— BEGIN Source excerpt —

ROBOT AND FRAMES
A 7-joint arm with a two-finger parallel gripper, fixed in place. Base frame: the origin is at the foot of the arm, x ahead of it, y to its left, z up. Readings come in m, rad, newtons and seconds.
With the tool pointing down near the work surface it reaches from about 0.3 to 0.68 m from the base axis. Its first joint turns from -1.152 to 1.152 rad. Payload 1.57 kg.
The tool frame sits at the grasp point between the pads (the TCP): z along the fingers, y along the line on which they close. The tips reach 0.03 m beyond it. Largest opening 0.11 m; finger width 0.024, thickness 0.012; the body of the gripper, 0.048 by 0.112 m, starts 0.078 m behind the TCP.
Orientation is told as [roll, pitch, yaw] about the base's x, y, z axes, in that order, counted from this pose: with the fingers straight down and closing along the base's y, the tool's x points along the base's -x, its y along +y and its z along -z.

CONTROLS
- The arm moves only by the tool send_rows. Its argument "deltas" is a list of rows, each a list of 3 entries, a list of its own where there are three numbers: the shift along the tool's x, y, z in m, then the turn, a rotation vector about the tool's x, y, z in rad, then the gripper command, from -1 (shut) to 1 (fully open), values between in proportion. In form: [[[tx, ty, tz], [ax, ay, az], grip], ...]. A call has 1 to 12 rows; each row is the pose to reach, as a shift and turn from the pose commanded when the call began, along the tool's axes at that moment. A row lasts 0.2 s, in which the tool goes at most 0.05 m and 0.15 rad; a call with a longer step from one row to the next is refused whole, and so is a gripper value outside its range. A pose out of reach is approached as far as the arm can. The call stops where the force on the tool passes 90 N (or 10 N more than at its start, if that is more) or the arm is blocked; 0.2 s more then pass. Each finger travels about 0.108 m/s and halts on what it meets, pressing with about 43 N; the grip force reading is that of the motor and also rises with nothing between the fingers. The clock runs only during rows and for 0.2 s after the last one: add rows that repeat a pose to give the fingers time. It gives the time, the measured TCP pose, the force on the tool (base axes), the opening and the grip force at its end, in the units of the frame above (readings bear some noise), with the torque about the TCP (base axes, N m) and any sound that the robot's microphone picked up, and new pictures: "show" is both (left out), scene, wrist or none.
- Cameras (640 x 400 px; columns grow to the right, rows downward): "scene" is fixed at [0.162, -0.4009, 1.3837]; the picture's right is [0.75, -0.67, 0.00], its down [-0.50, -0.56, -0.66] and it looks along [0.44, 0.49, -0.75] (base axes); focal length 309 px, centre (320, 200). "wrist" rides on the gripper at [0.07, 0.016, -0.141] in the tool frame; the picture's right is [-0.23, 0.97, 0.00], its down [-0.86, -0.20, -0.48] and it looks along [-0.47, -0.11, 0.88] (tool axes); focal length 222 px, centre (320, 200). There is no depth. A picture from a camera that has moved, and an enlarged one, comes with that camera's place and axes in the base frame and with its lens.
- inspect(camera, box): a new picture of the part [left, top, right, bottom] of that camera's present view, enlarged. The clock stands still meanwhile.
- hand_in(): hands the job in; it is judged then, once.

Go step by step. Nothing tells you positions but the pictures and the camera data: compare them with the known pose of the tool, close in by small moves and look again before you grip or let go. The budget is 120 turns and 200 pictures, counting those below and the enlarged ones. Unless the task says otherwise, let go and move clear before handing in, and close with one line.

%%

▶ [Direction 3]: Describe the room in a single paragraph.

— END Source excerpt —
— BEGIN Document section —

There is one specific fiber I want to bring to your attention. Polyester. By now hardly to erase out of our experience of everyday wear. A lot of the mixed blends today include polyester. Around 65 percent of our clothes are made of it. Polyester is plastic. And plastic is not our friend. It is put into clothing because it is very soft and it makes clothes very strong and more elastic. But that is because plastic is here to stay forever. Plastic can’t fade or degrade. All plastic ever produced is still here. When aiming to degrade plastic, you actually just transform it into teeny weeny pieces called ‘microplastics’ that are now everywhere around us. In the air we breathe, the soil beneath our feet, the water we drink and even the food we eat. Everywhere! These microplastics do not just shatter around when plastic gets broken down. Every time you wash a piece of clothing made of polyester it releases microplastics into the water. By now, the washing of synthetic clothes releases half a billion tons of microplastic fibers per year into the ocean. That’s more than 50 billion plastic bottles. Per year. It’s pure waste and literal poison.

As that isn’t bad enough already: it is made out of fossil fuel. Plastic is always made out of fossil fuel. Of which the winning and usage is molesting mother Earth. We do realize driving cars is not the most sustainable thing as they drive on oil. But all these clothes fashion companies produce are also made of the same thing. We have to stop that!

Also, wearing plastic on your skin all day every day; not good. And the ‘recycled polyester’ you’ll find is of course better than new polyester but it is mostly made out of recycled plastic bottles. Not your old clothes. And old polyester releases two times the amount of microplastics than newly produced one.

Pro’s and Con’s

Coming back to all the fibers I (quickly) mentioned: They all have their own pro’s and con’s, especially looking at their environmental impact. Colleagues of ours already wrote a lot on exactly this. What each material does for you, how sustainable the process behind the production is and how to compare them with each other. Read about each fiber in English here and for a environmental scan here, if you prefer reading about this in Dutch, go here.

— END Document section —

▶ [Direction 1]: I need one stretch of the document section verbatim, from "Also, wearing plastic" to "newly produced one.".
▶ [Direction 2]: Write what comes next in the document section.

▶ [Exercise output 1]:
Also, wearing plastic on your skin all day every day; not good. And the ‘recycled polyester’ you’ll find is of course better than new polyester but it is mostly made out of recycled plastic bottles. Not your old clothes. And old polyester releases two times the amount of microplastics than newly produced one.

▶ [Exercise output 2]:
I encourage you to check it out. Informing yourself on the features of different materials is so important and helpful in this transition becoming conscious about clothes. It will help you big time in finding your new favorite garments. If you know what to buy to serve your exact needs, like: breathing, or light weight, warm but not sweaty, whatever it is you want from your clothes, knowledge is your friend. When you know what to look for, you will not only save yourself the bad buys, but you will really love and thus wear the shit out of every piece you own. And at the same time, always feel your best because nothing in your closet is actually ‘meh’. That, to me, is what this is about.

Stop buying unconsciously

Care for what you do purchase, where and who you buy it from

Love what you own

Learn and understand how to care for it right so it will last

And then, wear it out completely and replace it with something of equal value to you

Because that actually is not just what it is about to me. That is what it is about in general. The only true sustainable way to handle clothes in the current system is to wear them out. What you don’t wear out becomes waste straight away because even though you hand them in to recycle, they aren’t made for that.

To bring this back to blends

Blending in itself isn’t necessarily bad as it makes clothes perform better, easier to care for and most of all; stronger. It makes them last longer. Which is great, if we wear them out. But if we only (want to) enjoy them briefly, clothes that last a lifetime are just freshly produced waste. Just as much as we need to change our consuming behavior, the industry needs to change it’s ways. That’s why we chose Tencel.

Closing the loop

You probably hear it every now and then: Closing the loop. What we mean by that is: making the production process an ongoing circle. Beginning again where it ended, ending where it begins. So, no waste! How?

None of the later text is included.